Colleagues remember the St Stephen’s mathematics professor’s ‘fearlessness’ and immense contribution to teachers’ movements.
Delhi University: Education Activist Nandita Narain Retires After 4 Decades of Teaching

New Delhi: Veteran education activist Nandita Narain, who touched the lives of thousands of teachers and students in Delhi University through her teaching and activism, retired on Saturday from St Stephen’s College after four decades of service.

Narain is known for her role as president of Delhi University Teachers Association (DUTA) in 2016 in resisting the attempt by the University Grants Commission (and the Union government) to “undermine academic standards and reduce teaching posts by increasing teachers’ workload.

As per a Democratic Teachers Front statement, Narain completed her studies in Mathematics in one of the first co-ed batches at St. Stephen’s College (under-graduate in 1979 and post-graduate in 1981). She was a student member of the Academic Council for being a Gold Medallist in her UG and PG in Delhi University.

She joined as a lecturer in mathematics in St. Stephen's College in 1981. Along with this began her involvement in teachers’ activism as part of the broader democratic movement.

Narain also led the years-long successful struggle against the “academically deleterious” Four Year Undergraduate Programme of FYUP (2013-14). Her guidance and initiative also oversaw the persistent fight for an academically meaningful advance from the original exclusionary variant of CAS (Career Advancement Scheme) 2010 to CAS 2018. She also oversaw the resistance to attempts to compromise the constitutional provision for social justice through non- adoption of the reservation roster in conformity with the guidelines of Department of Personnel and Training, according to the statement.
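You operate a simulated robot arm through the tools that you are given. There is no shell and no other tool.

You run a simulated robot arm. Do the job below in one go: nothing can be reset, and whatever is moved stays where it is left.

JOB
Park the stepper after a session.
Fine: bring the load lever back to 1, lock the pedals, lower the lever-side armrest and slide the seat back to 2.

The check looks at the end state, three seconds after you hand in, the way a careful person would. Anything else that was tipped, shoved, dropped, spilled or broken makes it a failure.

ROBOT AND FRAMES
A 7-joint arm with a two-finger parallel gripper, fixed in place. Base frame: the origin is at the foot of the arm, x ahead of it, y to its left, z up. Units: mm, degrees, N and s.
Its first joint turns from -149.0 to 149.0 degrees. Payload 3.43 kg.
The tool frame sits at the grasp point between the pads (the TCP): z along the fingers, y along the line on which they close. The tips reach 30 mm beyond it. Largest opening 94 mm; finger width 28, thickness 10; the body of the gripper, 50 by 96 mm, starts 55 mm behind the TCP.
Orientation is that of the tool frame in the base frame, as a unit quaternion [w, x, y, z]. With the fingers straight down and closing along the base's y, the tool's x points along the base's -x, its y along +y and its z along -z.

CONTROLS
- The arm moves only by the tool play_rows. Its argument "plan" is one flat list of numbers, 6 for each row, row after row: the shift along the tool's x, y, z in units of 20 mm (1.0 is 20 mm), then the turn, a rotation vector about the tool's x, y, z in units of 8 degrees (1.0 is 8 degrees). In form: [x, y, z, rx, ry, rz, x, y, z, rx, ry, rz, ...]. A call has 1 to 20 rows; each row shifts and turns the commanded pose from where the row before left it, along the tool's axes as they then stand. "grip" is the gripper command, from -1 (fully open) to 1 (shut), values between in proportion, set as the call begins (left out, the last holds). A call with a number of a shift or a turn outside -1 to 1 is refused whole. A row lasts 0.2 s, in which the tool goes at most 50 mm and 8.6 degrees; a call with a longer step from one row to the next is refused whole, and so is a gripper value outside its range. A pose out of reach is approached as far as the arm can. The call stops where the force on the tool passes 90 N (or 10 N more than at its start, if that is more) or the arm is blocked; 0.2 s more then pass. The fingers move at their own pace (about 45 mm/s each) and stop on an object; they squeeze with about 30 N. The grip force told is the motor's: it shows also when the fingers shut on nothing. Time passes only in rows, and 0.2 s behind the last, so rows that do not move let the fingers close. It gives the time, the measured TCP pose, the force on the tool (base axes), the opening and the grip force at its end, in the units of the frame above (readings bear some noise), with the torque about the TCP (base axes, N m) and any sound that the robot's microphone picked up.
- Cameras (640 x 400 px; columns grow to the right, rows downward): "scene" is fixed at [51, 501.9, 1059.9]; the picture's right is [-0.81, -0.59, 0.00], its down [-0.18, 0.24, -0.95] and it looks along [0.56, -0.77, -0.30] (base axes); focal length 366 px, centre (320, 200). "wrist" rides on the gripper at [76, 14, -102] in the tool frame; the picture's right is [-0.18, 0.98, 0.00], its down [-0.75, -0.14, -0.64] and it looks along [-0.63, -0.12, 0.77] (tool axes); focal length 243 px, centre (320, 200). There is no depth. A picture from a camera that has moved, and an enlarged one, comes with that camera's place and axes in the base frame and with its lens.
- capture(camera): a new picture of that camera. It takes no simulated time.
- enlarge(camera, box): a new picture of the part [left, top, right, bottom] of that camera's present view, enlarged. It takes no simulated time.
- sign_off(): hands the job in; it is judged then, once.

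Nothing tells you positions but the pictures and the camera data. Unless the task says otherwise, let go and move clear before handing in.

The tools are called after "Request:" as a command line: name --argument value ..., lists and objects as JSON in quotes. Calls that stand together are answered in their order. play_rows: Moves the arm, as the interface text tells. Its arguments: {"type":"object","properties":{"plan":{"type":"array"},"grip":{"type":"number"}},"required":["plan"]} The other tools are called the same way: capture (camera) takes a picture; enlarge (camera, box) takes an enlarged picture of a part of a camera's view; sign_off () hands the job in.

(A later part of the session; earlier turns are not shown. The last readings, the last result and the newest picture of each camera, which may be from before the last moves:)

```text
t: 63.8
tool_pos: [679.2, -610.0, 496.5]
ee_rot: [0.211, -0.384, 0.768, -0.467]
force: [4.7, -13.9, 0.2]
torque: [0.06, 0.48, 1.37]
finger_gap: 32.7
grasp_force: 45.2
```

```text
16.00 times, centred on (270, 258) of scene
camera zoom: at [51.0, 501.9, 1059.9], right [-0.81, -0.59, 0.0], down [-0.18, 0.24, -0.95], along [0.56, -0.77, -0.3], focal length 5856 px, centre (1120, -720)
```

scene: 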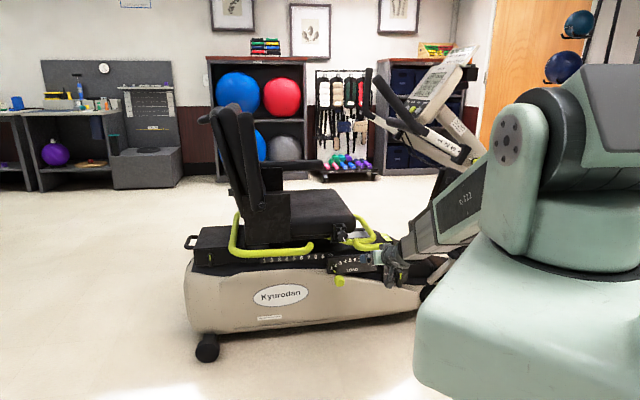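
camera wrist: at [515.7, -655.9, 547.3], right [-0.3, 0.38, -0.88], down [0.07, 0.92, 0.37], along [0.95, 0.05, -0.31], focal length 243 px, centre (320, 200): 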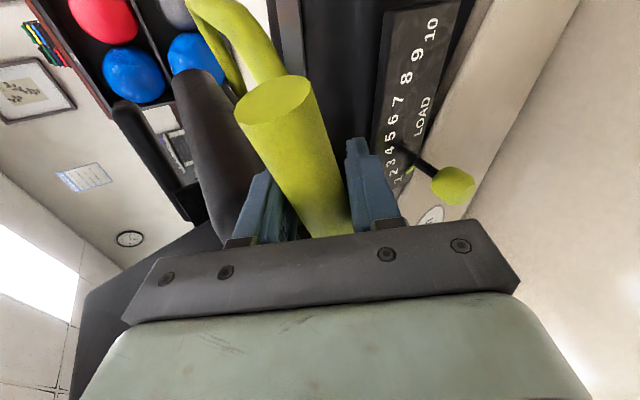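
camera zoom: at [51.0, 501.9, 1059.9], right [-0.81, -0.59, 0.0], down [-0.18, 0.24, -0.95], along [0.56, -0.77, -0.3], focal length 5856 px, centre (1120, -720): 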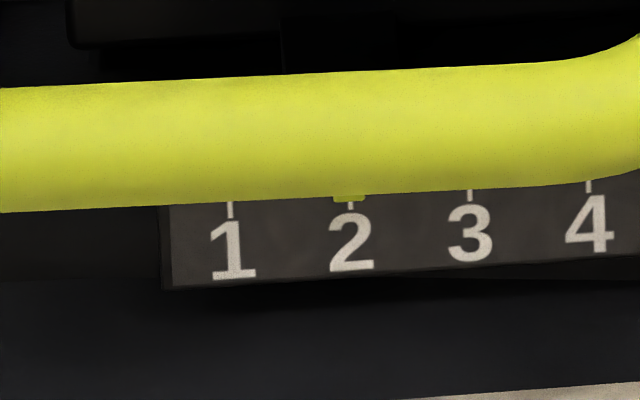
Abha Dev Habib, former Executive Member, Delhi University, said, “Her fearlessness in confronting those in power had on many occasions invited disciplinary proceedings and enquiry on trumped up charges and threats of dismissal by the college and University administrations. However, she faced these adversities unfazed and more determined to fight for what is just and right.”

“What is remarkable about Nandita is her steadfast commitment to the teaching learning process. Generations of students, teachers and parents have been witness to her deep knowledge of the discipline of mathematics, her impeccable teaching, her accessibility, her willingness to debate and discuss and above all her commitment to her students. What was extraordinary was the lengths she was willing to go to preserve her commitment to students. Her classes at the Boat Club, India Gate and the lawns in front of the DU VC’s office in parallel with action programmes of teachers are the stuff of legend.”
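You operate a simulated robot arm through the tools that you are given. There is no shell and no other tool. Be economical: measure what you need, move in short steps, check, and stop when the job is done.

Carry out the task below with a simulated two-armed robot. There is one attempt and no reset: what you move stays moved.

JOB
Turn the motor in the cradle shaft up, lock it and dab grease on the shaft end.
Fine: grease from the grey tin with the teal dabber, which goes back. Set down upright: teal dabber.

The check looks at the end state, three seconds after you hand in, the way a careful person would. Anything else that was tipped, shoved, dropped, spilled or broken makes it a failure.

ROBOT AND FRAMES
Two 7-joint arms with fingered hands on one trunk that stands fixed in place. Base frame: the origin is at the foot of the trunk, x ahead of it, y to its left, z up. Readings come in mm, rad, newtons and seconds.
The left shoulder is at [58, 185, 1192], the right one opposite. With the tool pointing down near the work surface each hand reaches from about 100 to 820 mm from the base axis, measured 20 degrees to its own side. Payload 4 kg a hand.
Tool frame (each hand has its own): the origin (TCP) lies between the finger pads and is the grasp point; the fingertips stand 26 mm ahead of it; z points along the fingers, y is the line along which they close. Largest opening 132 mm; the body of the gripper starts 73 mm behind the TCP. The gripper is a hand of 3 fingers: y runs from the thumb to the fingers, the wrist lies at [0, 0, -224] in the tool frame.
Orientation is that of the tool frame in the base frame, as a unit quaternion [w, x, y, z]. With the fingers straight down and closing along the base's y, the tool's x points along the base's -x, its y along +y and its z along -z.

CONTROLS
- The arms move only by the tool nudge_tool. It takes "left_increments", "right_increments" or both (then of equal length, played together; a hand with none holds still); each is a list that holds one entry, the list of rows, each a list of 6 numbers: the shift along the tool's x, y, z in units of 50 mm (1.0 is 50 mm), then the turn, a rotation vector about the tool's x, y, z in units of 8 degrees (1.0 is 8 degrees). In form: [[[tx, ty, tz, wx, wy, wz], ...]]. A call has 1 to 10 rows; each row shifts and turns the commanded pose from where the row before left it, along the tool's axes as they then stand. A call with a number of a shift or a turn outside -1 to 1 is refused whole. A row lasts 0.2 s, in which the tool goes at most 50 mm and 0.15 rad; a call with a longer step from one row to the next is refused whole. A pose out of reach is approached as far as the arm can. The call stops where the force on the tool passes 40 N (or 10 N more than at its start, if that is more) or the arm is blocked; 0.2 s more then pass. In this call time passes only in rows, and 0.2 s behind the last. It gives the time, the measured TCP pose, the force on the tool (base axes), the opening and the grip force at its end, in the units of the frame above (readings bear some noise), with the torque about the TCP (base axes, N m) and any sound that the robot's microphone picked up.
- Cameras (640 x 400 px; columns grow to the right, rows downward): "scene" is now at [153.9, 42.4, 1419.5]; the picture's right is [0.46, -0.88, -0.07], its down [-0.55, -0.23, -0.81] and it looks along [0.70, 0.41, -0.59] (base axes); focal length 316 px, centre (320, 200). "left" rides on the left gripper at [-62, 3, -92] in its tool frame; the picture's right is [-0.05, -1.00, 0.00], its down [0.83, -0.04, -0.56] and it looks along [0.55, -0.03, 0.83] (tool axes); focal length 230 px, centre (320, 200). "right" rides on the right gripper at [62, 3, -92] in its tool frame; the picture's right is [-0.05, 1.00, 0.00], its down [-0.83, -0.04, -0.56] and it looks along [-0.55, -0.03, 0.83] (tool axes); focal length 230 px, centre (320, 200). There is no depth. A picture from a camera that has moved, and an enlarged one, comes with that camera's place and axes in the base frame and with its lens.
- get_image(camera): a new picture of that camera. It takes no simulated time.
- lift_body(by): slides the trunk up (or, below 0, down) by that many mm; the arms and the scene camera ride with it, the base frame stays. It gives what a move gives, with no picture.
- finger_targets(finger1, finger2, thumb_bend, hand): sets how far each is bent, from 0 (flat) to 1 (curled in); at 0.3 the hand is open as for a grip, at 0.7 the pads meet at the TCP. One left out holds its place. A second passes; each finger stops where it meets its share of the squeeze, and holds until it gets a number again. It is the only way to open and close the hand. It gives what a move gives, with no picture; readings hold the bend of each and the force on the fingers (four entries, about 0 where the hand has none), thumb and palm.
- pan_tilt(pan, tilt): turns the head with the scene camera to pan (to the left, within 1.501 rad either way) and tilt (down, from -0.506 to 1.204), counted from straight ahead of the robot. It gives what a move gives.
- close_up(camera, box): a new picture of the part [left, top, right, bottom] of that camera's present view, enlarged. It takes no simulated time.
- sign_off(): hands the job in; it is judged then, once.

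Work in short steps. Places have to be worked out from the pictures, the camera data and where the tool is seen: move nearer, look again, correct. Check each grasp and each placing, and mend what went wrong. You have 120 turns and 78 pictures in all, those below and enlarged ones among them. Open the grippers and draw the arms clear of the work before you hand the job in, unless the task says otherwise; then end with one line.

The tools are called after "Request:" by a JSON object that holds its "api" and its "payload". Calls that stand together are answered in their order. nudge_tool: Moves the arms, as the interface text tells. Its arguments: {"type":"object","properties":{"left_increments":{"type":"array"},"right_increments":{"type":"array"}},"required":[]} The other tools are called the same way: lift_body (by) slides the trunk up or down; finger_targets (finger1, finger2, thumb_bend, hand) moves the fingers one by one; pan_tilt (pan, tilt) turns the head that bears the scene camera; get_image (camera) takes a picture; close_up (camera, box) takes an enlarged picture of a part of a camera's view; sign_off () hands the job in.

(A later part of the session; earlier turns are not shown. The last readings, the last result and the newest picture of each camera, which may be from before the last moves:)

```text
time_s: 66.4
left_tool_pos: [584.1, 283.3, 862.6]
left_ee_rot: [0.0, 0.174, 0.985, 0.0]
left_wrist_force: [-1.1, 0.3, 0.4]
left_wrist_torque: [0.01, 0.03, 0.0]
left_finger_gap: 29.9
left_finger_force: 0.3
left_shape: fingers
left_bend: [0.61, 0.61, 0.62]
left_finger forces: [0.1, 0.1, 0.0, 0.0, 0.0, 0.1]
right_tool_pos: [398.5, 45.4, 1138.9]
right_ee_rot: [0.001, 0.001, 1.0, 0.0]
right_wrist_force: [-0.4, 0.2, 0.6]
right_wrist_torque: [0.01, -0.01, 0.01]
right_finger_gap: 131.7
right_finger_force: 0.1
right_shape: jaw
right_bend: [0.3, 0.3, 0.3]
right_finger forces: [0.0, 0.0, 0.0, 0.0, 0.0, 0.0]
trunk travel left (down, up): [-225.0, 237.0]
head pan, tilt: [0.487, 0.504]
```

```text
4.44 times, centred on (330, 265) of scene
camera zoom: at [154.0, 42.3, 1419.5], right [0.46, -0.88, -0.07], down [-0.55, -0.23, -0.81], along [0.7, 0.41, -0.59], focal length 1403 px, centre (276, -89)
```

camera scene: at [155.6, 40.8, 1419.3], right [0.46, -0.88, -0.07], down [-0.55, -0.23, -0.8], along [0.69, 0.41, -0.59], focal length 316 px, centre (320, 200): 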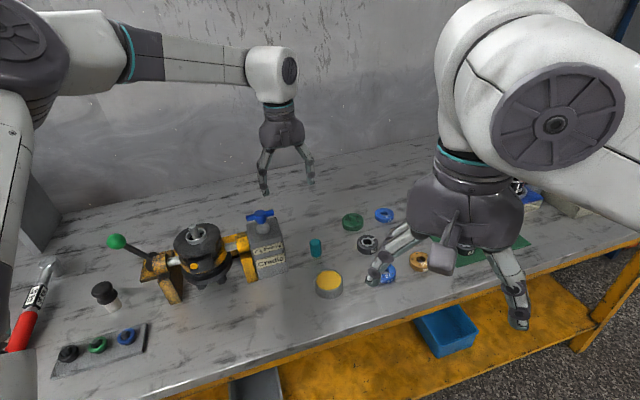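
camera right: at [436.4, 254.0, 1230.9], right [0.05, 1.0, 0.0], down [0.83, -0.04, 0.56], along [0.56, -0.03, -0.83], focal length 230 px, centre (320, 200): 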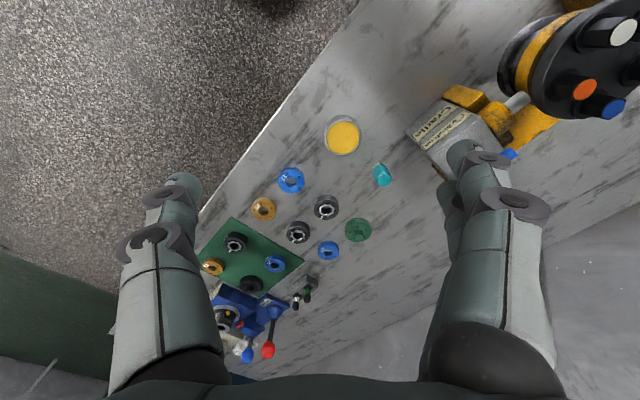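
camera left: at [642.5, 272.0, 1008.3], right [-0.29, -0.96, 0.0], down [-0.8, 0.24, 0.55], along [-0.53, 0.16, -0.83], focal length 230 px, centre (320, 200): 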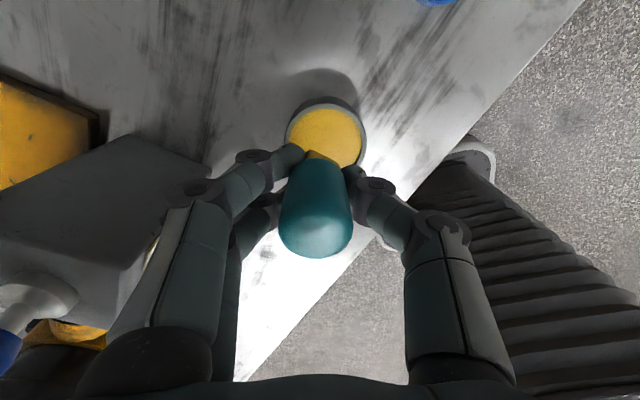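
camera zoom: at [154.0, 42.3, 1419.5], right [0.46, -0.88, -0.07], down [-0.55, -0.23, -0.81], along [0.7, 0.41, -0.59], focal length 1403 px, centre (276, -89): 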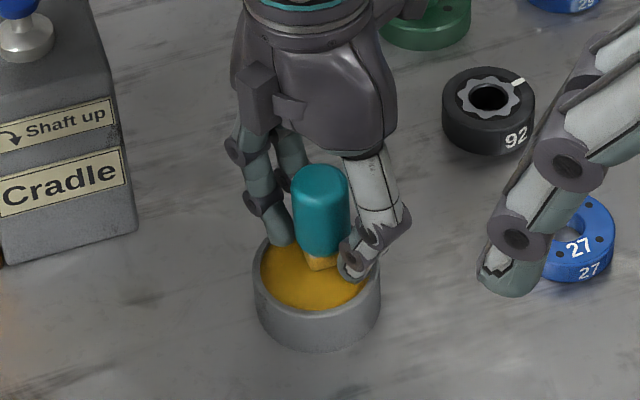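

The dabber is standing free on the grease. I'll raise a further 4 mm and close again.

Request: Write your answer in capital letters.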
Bhupinder Chaudhary, her colleague in DTF, said Narain’s involvement in the democratic movement did not remain confined to the University of Delhi. “As chairperson of the Joint Forum for Movement on Education she has been spearheading the fight against the neoliberal policy assault on public education and most recently against NEP. Nandita has also been actively involved in the solidarity committees that are contesting the constitutionally questionable detention of two teachers of DU, namely Sai Baba and Hany Babu.”
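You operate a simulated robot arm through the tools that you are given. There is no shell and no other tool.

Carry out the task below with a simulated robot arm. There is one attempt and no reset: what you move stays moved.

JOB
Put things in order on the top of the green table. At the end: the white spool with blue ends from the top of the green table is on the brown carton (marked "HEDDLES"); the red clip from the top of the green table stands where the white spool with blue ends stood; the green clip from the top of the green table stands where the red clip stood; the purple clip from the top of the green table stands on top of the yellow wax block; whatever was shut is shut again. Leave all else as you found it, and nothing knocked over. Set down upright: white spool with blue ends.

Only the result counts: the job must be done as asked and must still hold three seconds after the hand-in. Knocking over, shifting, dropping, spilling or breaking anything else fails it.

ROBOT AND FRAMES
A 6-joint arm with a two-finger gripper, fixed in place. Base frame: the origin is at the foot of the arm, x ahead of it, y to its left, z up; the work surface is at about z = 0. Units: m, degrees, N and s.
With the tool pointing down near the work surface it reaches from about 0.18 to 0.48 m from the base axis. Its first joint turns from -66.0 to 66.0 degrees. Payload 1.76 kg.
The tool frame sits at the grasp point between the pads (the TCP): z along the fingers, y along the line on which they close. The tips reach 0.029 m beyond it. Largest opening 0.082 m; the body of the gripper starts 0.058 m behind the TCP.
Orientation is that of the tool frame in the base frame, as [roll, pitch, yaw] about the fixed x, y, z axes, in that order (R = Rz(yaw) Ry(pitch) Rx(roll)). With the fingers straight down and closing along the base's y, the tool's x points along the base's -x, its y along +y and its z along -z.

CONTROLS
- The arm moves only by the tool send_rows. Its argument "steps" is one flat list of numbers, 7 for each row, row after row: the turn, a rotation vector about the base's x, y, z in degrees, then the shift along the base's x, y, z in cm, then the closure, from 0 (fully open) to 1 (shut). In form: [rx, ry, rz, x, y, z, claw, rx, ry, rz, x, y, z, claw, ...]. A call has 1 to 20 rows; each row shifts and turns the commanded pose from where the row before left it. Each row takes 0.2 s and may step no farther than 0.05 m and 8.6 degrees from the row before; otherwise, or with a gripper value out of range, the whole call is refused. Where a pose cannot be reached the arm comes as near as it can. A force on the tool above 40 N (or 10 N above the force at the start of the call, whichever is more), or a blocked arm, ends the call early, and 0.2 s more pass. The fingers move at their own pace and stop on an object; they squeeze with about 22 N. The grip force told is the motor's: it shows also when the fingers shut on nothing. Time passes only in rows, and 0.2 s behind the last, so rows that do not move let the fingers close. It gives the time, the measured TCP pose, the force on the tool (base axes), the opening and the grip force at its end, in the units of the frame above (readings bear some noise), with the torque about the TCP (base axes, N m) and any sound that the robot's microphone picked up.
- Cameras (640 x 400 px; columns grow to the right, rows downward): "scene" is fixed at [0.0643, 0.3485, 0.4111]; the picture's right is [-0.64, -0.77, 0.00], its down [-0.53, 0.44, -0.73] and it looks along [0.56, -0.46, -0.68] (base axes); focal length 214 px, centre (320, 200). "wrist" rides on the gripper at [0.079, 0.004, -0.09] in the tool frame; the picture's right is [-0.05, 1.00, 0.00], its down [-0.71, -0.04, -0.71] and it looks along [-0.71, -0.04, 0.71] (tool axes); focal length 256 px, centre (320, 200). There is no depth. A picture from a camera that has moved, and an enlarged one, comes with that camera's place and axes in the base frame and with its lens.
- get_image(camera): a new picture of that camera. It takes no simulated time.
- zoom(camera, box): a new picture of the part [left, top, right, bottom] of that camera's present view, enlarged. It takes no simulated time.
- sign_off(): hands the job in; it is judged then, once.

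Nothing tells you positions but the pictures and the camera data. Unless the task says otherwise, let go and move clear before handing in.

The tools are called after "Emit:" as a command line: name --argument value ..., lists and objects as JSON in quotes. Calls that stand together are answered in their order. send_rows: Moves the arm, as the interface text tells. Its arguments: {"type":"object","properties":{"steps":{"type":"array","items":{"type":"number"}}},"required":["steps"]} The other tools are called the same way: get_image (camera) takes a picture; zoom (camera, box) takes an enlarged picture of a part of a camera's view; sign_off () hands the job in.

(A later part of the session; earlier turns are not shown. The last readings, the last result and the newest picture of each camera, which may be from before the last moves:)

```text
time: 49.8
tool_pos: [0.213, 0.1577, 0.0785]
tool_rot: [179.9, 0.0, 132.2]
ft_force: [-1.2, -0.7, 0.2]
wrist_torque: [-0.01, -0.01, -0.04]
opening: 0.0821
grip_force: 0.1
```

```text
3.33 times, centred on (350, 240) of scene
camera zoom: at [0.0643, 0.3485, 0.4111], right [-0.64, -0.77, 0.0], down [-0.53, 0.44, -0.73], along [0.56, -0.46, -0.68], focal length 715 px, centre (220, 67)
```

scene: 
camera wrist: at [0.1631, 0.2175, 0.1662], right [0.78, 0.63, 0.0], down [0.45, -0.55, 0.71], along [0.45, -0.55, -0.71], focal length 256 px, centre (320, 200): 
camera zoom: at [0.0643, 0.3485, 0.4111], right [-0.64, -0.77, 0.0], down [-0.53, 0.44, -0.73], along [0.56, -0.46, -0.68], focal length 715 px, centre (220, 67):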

Vijaya Venkataraman, professor of Spanish at Germanic and Romance Studies Department, said Narain truly realised the character of a teacher and opposed sectarian violence which shook the national capital thrice. “Nandita has been in the forefront of defending constitutional imperatives. Her leading role in restoring communal harmony, promoting rehabilitation and seeking of justice during the pogroms in Delhi in 1984, Gujarat in 2002 and the recent communal riots in North East Delhi have been exemplary. Her leadership in democratic outreach for secular transformation of India is a logical culmination of her previous endeavours in this regard. During the Covid-19 pandemic, her bold and participative initiatives to provide succour to working people through mazdoor kitchens that provided both nutrition and employment are a model for critical intervention in the democratic movement.”